How does a relay and solenoid work in the simplest way?

[Stanley_Smith]

can anybody explain to me how relay and solanoid work in a simplest way ?

I got a few sources that explain about these two things but they confused me a little bit...

Thanks

 

[faust9]

Which part is confusing you? The formation of the B-field when current flows through a coil (relay, solenoid), or the mechanical aspect?

Here's a basic rundown, we can get a more indepth from here. Current flowing through a coil of wire produces a magnetic field (B-Field). If you take your right hand and wrap it around the coil in the direction of current flow(assume it flows from (+) to (-)) then your thumb will point toward the North pole of the B-Field. Once you establish a B-Field you can do a lot of things. You can use said field to rotate an actuator, you can lift an actuator, you can force an actuator down. All you're doing is using the B-field to make ferro-megnetic materials or other solenoids move in a desired fashion.

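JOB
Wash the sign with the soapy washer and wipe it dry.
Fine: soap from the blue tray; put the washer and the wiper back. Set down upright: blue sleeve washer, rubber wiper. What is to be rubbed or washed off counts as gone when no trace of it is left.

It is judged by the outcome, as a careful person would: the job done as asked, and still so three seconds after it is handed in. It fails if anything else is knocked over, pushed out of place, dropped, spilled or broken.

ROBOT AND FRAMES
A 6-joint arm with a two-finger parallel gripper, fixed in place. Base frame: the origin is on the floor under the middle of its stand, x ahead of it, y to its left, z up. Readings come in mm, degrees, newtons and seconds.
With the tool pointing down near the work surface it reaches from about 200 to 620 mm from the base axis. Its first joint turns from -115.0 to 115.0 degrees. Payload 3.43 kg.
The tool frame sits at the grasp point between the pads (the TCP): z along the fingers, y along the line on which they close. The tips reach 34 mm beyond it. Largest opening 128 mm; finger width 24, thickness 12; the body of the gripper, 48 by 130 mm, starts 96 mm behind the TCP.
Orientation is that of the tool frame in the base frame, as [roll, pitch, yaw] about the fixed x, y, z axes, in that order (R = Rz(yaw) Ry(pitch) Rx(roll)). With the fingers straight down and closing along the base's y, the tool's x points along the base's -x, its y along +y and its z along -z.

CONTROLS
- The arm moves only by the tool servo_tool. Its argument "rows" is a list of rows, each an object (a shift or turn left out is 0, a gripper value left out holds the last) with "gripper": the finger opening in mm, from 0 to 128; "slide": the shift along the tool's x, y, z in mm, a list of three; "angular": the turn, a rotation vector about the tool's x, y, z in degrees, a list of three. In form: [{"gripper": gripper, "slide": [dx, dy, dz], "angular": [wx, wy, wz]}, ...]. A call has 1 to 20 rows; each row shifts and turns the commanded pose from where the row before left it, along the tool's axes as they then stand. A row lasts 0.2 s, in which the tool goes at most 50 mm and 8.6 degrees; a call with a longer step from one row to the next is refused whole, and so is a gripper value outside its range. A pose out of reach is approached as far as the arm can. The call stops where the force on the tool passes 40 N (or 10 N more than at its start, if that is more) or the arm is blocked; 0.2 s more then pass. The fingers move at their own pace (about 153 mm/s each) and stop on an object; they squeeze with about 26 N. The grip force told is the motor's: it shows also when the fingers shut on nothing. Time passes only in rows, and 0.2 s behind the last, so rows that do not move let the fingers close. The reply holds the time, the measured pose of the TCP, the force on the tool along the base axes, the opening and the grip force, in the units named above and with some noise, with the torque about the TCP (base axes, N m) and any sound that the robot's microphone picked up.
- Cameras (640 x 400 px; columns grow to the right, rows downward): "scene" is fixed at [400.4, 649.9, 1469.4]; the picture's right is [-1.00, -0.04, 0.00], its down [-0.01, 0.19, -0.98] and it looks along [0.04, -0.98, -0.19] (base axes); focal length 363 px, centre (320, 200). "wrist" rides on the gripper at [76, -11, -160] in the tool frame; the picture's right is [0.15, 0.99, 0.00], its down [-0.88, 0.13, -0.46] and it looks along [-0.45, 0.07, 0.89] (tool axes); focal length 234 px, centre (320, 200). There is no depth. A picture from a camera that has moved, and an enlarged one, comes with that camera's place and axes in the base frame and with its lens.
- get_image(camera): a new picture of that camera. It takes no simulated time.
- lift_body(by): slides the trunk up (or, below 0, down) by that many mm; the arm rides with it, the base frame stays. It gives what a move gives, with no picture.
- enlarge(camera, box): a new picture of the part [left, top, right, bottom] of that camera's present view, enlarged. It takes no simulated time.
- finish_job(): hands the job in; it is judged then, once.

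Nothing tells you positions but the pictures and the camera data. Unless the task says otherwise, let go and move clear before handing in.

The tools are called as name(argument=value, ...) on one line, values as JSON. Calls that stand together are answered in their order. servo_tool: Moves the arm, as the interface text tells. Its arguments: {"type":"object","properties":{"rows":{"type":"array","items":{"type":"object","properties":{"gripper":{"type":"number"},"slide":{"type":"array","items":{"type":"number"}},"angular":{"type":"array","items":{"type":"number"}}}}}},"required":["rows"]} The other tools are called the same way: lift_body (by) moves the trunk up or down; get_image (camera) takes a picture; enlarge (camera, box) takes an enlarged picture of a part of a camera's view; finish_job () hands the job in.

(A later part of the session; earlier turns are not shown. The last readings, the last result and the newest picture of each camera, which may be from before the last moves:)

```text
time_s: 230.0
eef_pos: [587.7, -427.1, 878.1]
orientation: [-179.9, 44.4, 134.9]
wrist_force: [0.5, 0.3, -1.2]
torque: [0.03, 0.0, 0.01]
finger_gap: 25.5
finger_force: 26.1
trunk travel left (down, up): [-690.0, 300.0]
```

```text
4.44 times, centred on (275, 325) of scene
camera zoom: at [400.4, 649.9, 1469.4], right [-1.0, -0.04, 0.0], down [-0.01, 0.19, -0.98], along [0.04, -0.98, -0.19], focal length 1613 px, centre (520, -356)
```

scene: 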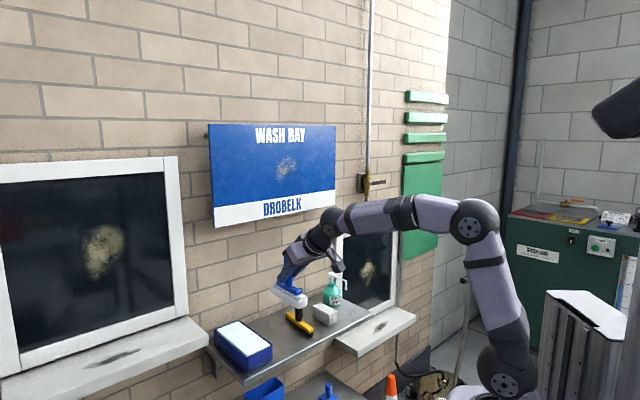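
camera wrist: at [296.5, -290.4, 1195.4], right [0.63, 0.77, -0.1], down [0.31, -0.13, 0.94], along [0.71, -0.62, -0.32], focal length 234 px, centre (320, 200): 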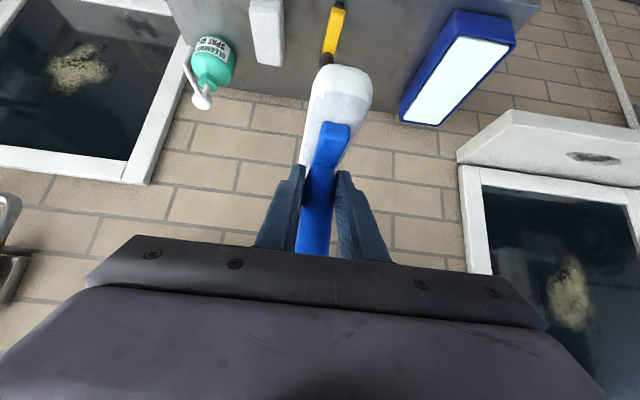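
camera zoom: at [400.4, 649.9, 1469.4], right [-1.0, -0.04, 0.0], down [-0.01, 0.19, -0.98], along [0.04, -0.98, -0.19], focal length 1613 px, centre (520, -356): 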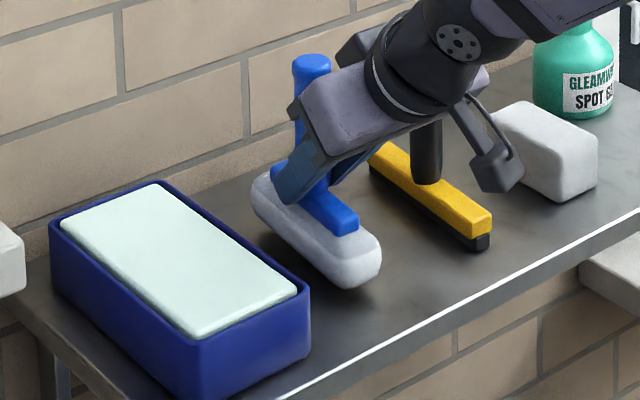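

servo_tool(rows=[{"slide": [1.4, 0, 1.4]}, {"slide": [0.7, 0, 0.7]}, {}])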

What happens when you put two N-poles of two different magnets close to each other? They repel. So, if you know where the N-pole on your solenoid will be when you switch the current on you can use that the move (up/down) or twist another magnet. What happens when you place a strong magnet near iron. They are attracted. Solenoids/relays use these properties to some mechanical function using electricity as the driver.

 

[BoulderHead]

can anybody explain to me how relay and solanoid work in a simplest way ?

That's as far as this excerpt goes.